--- START ---

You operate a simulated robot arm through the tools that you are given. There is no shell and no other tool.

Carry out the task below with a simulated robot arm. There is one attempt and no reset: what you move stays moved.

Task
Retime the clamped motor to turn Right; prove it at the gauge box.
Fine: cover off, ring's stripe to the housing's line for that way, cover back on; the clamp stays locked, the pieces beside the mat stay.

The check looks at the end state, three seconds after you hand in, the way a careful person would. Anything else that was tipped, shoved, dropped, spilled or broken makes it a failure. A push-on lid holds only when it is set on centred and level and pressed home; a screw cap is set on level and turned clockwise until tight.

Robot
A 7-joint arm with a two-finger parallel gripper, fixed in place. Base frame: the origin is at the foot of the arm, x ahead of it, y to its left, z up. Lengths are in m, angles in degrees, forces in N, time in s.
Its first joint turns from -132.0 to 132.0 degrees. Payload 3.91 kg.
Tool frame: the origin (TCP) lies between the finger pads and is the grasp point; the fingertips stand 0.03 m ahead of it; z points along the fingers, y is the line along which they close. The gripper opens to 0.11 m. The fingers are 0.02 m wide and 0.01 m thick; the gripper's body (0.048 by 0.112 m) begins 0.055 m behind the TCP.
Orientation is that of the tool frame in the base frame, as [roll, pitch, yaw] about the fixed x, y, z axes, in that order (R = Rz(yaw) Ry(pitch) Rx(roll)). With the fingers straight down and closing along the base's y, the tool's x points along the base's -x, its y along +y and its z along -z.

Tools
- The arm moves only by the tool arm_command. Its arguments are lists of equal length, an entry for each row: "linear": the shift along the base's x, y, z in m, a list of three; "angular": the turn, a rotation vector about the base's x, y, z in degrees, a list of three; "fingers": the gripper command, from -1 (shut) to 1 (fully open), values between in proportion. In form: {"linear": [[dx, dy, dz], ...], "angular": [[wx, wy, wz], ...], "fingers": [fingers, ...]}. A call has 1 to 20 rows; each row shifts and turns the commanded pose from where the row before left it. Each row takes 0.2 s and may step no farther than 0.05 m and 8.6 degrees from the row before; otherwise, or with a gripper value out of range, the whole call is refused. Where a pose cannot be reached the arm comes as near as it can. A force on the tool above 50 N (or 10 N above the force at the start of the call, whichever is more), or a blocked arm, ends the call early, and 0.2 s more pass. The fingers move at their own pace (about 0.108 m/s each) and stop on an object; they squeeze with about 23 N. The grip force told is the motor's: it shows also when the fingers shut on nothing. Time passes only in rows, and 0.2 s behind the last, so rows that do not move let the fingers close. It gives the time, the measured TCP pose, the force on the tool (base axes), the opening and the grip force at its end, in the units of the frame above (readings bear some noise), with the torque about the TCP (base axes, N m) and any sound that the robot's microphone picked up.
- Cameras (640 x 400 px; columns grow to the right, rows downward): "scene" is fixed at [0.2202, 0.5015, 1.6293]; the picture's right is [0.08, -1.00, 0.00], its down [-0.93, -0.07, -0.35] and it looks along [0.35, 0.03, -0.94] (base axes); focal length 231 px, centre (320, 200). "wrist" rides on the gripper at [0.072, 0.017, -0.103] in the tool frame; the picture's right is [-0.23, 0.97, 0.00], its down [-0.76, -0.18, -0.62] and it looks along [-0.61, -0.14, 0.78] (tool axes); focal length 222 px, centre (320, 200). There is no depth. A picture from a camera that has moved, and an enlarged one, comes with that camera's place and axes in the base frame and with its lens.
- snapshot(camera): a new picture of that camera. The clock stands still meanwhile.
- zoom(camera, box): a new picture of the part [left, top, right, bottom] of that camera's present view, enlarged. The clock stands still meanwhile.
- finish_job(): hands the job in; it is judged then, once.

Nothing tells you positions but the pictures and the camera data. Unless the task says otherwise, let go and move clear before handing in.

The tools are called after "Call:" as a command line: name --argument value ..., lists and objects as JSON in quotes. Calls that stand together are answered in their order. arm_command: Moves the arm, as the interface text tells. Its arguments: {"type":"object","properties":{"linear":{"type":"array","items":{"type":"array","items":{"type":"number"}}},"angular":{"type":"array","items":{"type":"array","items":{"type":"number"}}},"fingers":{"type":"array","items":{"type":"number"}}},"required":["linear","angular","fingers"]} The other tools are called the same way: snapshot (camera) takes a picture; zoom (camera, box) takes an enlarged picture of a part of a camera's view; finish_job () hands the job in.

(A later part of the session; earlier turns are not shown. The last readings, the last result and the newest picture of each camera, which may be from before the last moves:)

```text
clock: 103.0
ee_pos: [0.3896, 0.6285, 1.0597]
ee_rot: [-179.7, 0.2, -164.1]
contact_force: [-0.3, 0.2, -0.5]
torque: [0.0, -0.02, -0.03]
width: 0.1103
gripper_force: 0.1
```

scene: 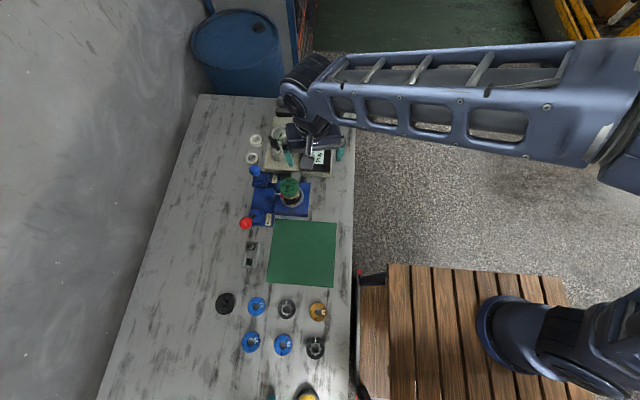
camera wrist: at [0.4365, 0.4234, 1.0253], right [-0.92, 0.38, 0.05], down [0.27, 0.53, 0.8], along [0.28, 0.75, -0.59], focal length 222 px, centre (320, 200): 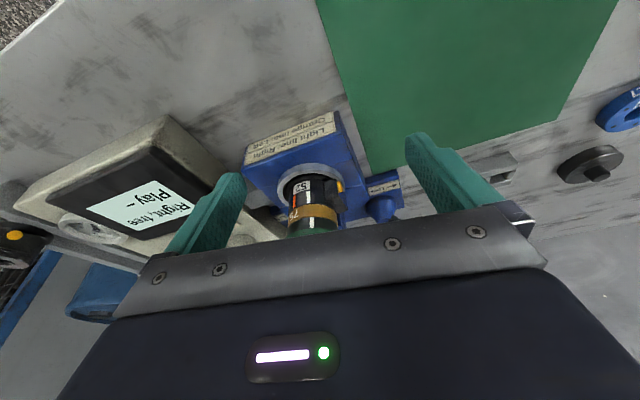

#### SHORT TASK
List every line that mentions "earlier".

--- END ---

#### SHORT TASK
Return every line in the listing that contains the word "snapshot".

#### EXPECTED OUTPUT
- snapshot(camera): a new picture of that camera. The clock stands still meanwhile.
The tools are called after "Call:" as a command line: name --argument value ..., lists and objects as JSON in quotes. Calls that stand together are answered in their order. arm_command: Moves the arm, as the interface text tells. Its arguments: {"type":"object","properties":{"linear":{"type":"array","items":{"type":"array","items":{"type":"number"}}},"angular":{"type":"array","items":{"type":"array","items":{"type":"number"}}},"fingers":{"type":"array","items":{"type":"number"}}},"required":["linear","angular","fingers"]} The other tools are called the same way: snapshot (camera) takes a picture; zoom (camera, box) takes an enlarged picture of a part of a camera's view; finish_job () hands the job in.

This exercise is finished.